**PROBLEM SET**
[1] In the document section, find "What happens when" and reproduce everything up to and including "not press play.".
[2] Could you carry on with the document section from where it ends?

**DOCUMENT SECTION**
#####
Episode 18: Kids (1995) and Bottom 5 Kids in Movies

What happens when Mike reaches deep down into the bag of the most controversial films in cinema history and withdraws a weapon so oddly jagged and dangerous that it might kill both Jay AND Mike himself? You get a full review of Larry Clark’s 1995 slice of New York City life, cinema verité, “Kids” with some very surprising conclusions drawn. And because the guys are nothing if not predictable, they follow-up with a discussion of their bottom five kids in movies before playing a lethal game of Kick-two, Pick-two involving way more than just the usual four movies. This episode flouts the rules in every respect and earns it’s “explicit content” badge with honors, so those with sensitive ears need not press play.

Kids (1995)

Thoughts:

  • Be careful – you may have gotten the director’s name confused with a comedian originally from Boston named Lenny Clarke! Apologies if I said the name wrong as we were closing our last episode.
  • The movie is an endurance test by design – the idea is to shock you with these freakishly frank, yet immature portrayals of teenagers obsessed with sex and getting drunk/high.
  • Truth is, though, there’s not a lot that’s all that shocking here. I talked like these kids and while I wasn’t as morally bankrupt as Telly and Casper, I certainly was no angel – especially when it came to sex. I was obsessed with it, even though I wasn’t having it.
  • What “Kids” seems to be doing is giving everyone that’s pearl-clutching about “kids these days” something genuinely worth clutching their pearls about. We all know teenagers are curious and borderline obsessed with sex, so the idea is to take everything THAT. MUCH. FURTHER by being sexually crude and frank while also mixing in other bugaboos like defiling virgins, huffing, excessive drinking, pill-popping and gang violence.
  • It seems like a custom-made conservative night-mare, the kind of thing that would be on Fox News every night and inciting rage and fear in an audience.
  • I don’t know what Larry Clark’s rationale was for making the film, but it seems he has a career-long obsession with youth culture that began in the late 1970’s and continued into the 2000’s. In teaming up with a young skateboarder named Harmony Korine, he was able to find a reasonably authentic voice to tell this story.
#####
**COLLECTED DATA**
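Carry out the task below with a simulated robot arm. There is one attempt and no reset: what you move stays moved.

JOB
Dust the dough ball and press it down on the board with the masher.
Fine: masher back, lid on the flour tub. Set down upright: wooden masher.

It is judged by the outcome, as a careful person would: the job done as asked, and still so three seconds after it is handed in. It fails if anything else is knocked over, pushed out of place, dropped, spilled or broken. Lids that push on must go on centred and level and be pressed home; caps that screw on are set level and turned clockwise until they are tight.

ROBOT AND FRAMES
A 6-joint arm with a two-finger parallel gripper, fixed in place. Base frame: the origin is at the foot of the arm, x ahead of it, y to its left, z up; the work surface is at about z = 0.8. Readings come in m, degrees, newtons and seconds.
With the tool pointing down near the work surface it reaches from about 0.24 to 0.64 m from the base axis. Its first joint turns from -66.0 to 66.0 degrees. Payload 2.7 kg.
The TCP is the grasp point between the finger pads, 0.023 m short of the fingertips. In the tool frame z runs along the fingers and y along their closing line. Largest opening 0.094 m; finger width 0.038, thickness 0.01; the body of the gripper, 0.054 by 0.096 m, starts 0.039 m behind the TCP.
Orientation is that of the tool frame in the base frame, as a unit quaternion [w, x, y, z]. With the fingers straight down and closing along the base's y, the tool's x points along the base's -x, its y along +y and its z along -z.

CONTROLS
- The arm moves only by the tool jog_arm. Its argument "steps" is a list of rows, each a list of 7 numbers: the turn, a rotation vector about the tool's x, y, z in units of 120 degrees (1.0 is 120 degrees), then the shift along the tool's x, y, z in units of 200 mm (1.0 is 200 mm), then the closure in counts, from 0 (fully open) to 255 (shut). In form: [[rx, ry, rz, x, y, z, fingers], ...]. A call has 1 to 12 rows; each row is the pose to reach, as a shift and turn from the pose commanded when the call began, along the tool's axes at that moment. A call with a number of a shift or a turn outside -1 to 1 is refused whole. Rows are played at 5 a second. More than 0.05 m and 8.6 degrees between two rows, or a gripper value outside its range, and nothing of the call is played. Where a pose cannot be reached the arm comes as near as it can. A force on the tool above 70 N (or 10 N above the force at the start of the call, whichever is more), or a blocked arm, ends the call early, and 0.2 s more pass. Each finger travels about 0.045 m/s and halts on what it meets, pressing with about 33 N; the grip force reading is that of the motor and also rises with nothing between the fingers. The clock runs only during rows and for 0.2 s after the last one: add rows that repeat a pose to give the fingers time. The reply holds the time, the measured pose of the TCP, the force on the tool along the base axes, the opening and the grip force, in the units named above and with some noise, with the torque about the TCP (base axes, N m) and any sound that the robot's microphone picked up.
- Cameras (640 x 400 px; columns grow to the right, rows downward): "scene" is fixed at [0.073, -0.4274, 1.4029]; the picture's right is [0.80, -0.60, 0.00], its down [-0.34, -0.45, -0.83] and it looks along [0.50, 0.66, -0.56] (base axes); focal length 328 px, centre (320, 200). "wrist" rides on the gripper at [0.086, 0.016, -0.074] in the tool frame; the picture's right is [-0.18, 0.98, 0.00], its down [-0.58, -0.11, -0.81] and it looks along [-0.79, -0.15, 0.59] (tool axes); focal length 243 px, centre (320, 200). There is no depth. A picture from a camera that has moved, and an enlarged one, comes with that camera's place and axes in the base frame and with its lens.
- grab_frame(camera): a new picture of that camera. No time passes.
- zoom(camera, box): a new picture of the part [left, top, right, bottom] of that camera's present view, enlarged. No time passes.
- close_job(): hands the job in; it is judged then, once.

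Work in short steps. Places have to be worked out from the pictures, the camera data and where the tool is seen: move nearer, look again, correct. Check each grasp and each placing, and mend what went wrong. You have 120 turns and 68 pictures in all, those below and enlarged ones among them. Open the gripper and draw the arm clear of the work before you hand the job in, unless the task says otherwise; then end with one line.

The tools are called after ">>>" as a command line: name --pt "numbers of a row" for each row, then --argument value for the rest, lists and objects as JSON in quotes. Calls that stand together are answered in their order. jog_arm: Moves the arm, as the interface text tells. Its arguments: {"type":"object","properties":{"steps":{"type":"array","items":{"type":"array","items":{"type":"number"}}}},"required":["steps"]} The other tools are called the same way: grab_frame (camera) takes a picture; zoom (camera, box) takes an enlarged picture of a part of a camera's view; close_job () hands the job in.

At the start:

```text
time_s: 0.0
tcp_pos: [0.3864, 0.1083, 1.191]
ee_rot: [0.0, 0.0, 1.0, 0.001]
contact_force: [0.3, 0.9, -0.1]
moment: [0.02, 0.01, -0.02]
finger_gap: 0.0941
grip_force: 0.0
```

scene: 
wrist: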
#####
**OUTPUTS IN ORDER**
[1]
What happens when Mike reaches deep down into the bag of the most controversial films in cinema history and withdraws a weapon so oddly jagged and dangerous that it might kill both Jay AND Mike himself? You get a full review of Larry Clark’s 1995 slice of New York City life, cinema verité, “Kids” with some very surprising conclusions drawn. And because the guys are nothing if not predictable, they follow-up with a discussion of their bottom five kids in movies before playing a lethal game of Kick-two, Pick-two involving way more than just the usual four movies. This episode flouts the rules in every respect and earns it’s “explicit content” badge with honors, so those with sensitive ears need not press play.

[2]
  • Plot synopsis – this is a crass, allegedly “authentic” slice of life study following a group of teenagers in 1990’s New York City. Mostly it focuses on four central characters: Telly, a fifteen year-old douche-cannon that’s sex obsessed and, in particular, focuses on a goal of deflowering two very young virgins in one day. Casper, Telly’s best friend who is not nearly as skilled with the ladies, so he just gets wasted all the time. Jennie, a girl Telly deflowered earlier in the year and has forgotten about, but who has just tested HIV+ and Ruby, Jennie’s very good friend who has been having a lot of unprotected sex and who was terrified of a positive HIV result, but whose test came back negative. The kids go from situation to situation, stealing money from parents, stealing booze from the local convenience store, getting in fights, getting high, going to parties and fucking, but it is only at the end of the movie when Casper rapes a nearly-unconscious Jennie after a party that the character stories coalesce.
  • The film is told in a very cinema-verite style and often feels almost like a documentary. Lots of hand-held shots. Tons of tracking action as the characters move through the streets of NYC which appear in no way cleared for filming.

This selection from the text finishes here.